## Excerpted text
Start
Postby princemob » December 18th, 2014, 8:36 am

acs wrote:I was just browsing the Strib opinion section (Bad idea, I know) and I found this little reader op-ed. Its so depressing that it's almost funny. People like this are why we can't have nice things.

Yikes! An 80-story building on Nicollet Mall (“Lofty visions fill site plans,” Dec. 13)?! Alex Duval introduced this monstrosity to the Minneapolis Downtown Council.

Please, let’s make up our minds on the direction we want to take our premier downtown destination. A tree-lined mall seems much more approachable, friendly and environmentally sound. Parkways and plazas with low-rise office buildings and apartments with greenery instill a healthier, more livable attitude. Today, the Gateway district looks much too industrial, masculine and intimidating. It is certainly off-putting.

Bigger is not always better, and the trends are actually moving in a different, more cohesive direction. People want things easy, intimate and doable, yet efficient. A good way to keep the rest of us (suburban and rural) out of there is to keep increasing the size of bricks and mortar. I thought with the advent of the Internet that we would celebrate villages, connections and smaller communities. Our vision for downtown Minneapolis should include structures that inspire productivity, creativity and accessibility. Can’t we have it all?
End
## Information shown
Start
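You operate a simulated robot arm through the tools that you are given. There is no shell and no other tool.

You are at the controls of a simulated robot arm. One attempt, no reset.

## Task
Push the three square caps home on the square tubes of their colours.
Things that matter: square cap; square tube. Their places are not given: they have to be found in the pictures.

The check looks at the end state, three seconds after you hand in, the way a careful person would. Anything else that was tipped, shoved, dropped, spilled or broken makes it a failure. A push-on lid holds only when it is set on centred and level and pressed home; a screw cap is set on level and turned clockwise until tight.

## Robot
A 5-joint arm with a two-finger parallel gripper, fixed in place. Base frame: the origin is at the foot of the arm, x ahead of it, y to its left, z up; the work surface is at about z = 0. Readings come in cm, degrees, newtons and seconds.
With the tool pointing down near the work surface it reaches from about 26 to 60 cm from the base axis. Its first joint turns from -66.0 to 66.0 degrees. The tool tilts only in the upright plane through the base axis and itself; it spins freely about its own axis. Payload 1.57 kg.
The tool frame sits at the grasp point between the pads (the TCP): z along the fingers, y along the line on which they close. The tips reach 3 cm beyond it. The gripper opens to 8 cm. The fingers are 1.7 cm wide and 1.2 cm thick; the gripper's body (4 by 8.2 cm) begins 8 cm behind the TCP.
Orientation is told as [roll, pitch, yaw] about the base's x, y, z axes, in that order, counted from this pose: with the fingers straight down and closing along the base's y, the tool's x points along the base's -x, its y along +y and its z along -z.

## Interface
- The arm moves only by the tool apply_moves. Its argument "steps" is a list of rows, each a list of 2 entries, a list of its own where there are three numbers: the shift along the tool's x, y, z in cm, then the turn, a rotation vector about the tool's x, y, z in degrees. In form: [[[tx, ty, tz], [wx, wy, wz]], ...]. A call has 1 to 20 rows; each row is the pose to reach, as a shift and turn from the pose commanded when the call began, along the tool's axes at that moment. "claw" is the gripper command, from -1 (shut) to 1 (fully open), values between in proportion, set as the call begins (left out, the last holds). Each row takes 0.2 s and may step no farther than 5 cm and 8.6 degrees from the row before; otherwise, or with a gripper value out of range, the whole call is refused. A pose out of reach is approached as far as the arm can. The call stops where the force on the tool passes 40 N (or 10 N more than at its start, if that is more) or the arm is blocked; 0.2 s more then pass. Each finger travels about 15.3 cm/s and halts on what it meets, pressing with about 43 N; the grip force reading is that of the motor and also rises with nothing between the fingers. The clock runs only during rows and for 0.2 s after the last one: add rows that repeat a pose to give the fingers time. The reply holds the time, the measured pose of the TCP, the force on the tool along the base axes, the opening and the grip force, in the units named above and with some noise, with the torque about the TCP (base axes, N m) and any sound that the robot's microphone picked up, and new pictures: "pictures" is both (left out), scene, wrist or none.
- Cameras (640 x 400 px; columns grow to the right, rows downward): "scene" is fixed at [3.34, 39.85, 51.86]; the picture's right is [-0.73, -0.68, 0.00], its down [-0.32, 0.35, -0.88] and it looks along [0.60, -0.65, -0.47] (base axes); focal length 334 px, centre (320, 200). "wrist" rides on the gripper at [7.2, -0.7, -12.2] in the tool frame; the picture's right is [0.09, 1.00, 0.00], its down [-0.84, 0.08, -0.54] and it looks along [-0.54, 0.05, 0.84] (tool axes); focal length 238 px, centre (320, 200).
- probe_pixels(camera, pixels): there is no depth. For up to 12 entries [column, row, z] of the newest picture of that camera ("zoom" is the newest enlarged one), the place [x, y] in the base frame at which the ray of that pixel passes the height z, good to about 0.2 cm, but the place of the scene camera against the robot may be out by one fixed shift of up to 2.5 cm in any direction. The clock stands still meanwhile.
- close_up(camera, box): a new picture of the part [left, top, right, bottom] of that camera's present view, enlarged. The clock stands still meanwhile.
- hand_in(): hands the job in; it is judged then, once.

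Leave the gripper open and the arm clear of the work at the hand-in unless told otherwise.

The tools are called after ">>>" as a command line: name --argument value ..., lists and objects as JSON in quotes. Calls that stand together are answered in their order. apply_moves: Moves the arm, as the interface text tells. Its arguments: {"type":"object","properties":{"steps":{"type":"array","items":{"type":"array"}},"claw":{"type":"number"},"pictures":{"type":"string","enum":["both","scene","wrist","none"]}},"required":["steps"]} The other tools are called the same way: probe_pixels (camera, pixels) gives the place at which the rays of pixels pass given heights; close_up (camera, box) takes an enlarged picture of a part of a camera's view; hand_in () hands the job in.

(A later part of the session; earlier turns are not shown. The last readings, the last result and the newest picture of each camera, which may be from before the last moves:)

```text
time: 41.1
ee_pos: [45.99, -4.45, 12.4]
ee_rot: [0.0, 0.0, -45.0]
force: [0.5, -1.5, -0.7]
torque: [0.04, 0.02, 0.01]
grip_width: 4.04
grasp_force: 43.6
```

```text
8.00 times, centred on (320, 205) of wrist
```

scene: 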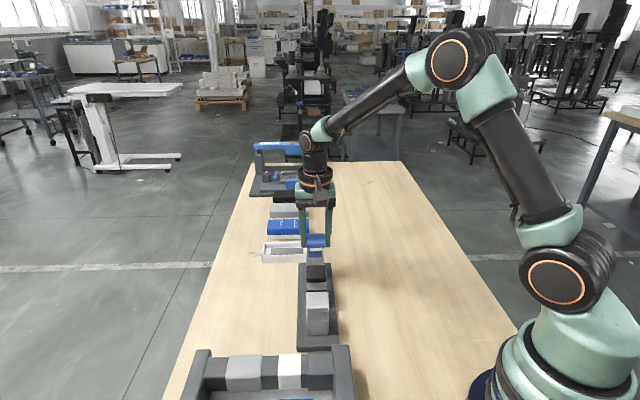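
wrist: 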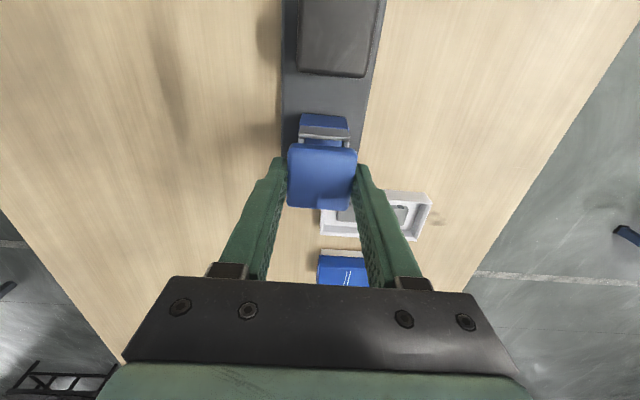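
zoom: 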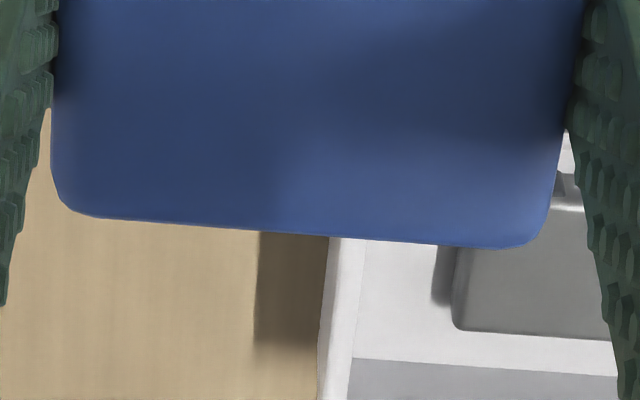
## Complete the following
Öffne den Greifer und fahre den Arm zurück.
End
## Complete the following
A: Both the line with "Leave the gripper" and the line with "The tools are" belong in the extract, along with every line between them; set down those lines exactly and only.
B: How does the excerpted text go on? Write the next part.

## Answers to each task
A:
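Leave the gripper open and the arm clear of the work at the hand-in unless told otherwise.

The tools are called after ">>>" as a command line: name --argument value ..., lists and objects as JSON in quotes. Calls that stand together are answered in their order. apply_moves: Moves the arm, as the interface text tells. Its arguments: {"type":"object","properties":{"steps":{"type":"array","items":{"type":"array"}},"claw":{"type":"number"},"pictures":{"type":"string","enum":["both","scene","wrist","none"]}},"required":["steps"]} The other tools are called the same way: probe_pixels (camera, pixels) gives the place at which the rays of pixels pass given heights; close_up (camera, box) takes an enlarged picture of a part of a camera's view; hand_in () hands the job in.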

B:
Sharon E. Carlson, Andover

http://www.startribune.com/opinion/lett ... 56741.html

Seriously, this kind of small suburban bumpkin mindset is why I hate Minnesota.
I am going to assume that she is from a different time and cannot accept the fact that there are new types of Minnesotans that want more than a village for a downtown area. I could see it if there was an 80 story structure going up in a rural area, but that's not the case. Very sad.

The more renderings I see, the more I love it ! The new angles makes it even more beautiful. I really love the well thought out design. So beautiful !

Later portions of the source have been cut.